10 p.m. June 14, USA network
Not much frightens actress Piper Perabo. She's not afraid of auditions, or a roomful of strangers, or hauling off to New York fresh out of college with only a coffeepot, a cluster of books and a gym bag of clothes.
What does scare her is doing mediocre work, she confides in the garden cafe at the Chateau Marmont Hotel. While she doesn't claim to be a perfectionist, she quit her burgeoning career for two years to work on her acting.
That kind of dedication makes Perabo, 34, ideal for the role of the CIA agent Annie Walker in USA's "Covert Affairs."
"I'd done a movie and wasn't particularly happy with the work I'd done so I was kind of down about it," she says. "So I spoke to a bunch of different actors and asked them who they had studied with in New York, and the same name kept coming up (Maggie Flannigan)."
Perabo enrolled in the class, which follows the method of the famed teacher Sanford Meisner.
"That really changed me because, after having worked for 10 years, there are things I knew how to do and things I knew I didn't know how to do. I could tell you what I couldn't do, but I didn't know how to accomplish it. I had worked with actors who could do these things I was trying for - like I'd done a movie with Christian Bale and with Guy Pearce and these were people who were doing the kind of work I was really interested in, but I didn't know how to get there."
She ejected her old way of working and started over from the beginning. "And the combination of the experience and cleaning of the slate and rebuilding my process really changed my work," she says.
To this day she not only worries about maintaining a peak performance but about everything else.
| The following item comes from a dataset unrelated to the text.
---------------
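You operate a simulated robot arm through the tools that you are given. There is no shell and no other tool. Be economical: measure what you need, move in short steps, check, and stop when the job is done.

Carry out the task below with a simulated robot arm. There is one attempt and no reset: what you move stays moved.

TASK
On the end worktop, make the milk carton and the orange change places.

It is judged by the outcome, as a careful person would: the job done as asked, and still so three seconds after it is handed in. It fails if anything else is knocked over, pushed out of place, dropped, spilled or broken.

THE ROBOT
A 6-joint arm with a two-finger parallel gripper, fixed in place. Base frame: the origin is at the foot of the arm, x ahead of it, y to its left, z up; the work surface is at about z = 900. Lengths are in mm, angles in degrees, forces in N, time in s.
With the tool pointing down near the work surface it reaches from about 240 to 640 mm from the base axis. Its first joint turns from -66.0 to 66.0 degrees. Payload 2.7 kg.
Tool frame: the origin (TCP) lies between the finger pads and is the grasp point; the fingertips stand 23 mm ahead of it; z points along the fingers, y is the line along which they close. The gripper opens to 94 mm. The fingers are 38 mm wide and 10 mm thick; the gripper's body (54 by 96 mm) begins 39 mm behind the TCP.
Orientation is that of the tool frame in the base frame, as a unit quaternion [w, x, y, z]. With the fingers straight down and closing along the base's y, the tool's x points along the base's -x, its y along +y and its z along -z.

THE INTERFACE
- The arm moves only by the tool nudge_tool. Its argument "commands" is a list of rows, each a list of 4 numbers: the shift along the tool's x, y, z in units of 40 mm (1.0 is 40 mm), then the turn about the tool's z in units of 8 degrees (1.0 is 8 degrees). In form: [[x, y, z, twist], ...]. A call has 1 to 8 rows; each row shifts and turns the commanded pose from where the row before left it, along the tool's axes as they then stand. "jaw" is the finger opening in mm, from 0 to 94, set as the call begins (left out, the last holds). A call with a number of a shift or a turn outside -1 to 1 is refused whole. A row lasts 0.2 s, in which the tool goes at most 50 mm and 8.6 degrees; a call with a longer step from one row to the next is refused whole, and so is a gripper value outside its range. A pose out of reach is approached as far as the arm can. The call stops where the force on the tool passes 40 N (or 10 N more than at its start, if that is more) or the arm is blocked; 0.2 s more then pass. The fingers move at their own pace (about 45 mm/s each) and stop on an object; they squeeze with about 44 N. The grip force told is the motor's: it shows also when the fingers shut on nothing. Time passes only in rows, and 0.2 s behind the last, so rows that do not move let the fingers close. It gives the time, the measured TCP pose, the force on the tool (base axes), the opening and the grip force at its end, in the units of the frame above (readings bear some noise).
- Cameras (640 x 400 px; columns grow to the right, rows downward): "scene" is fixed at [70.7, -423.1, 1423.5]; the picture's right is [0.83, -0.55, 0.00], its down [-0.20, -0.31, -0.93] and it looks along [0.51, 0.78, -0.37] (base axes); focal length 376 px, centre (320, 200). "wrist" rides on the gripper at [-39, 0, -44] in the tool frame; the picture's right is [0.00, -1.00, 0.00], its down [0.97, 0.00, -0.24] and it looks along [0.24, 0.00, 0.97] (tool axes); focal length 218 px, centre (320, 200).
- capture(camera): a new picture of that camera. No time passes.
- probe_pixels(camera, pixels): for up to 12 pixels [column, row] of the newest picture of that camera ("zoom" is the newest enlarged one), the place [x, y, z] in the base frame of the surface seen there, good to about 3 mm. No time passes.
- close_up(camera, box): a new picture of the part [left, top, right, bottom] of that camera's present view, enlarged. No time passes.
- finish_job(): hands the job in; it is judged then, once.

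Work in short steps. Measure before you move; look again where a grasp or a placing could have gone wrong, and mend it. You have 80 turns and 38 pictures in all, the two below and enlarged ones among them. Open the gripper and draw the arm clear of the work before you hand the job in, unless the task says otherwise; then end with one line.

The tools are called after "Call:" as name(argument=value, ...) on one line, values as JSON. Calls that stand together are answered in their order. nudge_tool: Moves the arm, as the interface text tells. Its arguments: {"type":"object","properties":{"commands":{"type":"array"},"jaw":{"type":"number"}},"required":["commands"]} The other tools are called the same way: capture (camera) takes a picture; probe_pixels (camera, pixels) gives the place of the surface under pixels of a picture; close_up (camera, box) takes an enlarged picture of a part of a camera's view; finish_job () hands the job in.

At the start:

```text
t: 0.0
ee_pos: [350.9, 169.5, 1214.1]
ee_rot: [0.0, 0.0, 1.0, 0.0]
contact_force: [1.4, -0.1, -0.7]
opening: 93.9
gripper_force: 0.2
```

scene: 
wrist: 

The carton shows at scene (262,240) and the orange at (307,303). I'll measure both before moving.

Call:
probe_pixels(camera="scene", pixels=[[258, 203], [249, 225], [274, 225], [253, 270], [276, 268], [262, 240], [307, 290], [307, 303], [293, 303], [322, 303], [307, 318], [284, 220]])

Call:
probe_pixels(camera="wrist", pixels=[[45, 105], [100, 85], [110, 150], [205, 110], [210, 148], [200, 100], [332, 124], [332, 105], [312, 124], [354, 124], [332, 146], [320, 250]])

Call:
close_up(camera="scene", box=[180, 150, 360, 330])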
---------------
"As an actor I have to remind myself sometimes, 'Don't worry about realistically how are we going to do this?... Your responsibility is the imaginary world.... If you're doing a scene where you get shot, or someone dies, your responsibility is just the truth of that moment. You don't have to worry about the other stuff," she shrugs her shoulders.
"If you're a practical person you can get wrapped up in 'How much time is left in the day? And, 'How are we going to shoot this?' And, 'Can you see me if I move like this?' But really your responsibility is just to live out that moment. And there's all kinds of people around you to figure the rest out."
She is so devoted to the moment that she broke her leg executing a stunt on the finale of the first season of "Covert Affairs." They placed a pin near her knee while she healed and then went back in to remove it. Today just a small red trail on the outside of her left knee testifies to that ordeal.
Perabo, who costarred in the films "Coyote Ugly," "Cheaper by the Dozen" and "The Prestige," thinks she always wanted to perform. She and her two brothers would act out on her grandmother's sun porch making folding doors and heavy curtains into an imaginary stage.
Unmarried, she doesn't like to talk about her personal life, but will say she wouldn't be opposed to marrying someday. And she has no rules about dating actors or falling in love.
"You know when you know," she says. "Sometimes you know when you see somebody and other times you've known someone for 10 years and you think, 'Oh, duh, why didn't I look at you?' I'm totally open to all. It's just the way that the cards start falling, you really make sense together."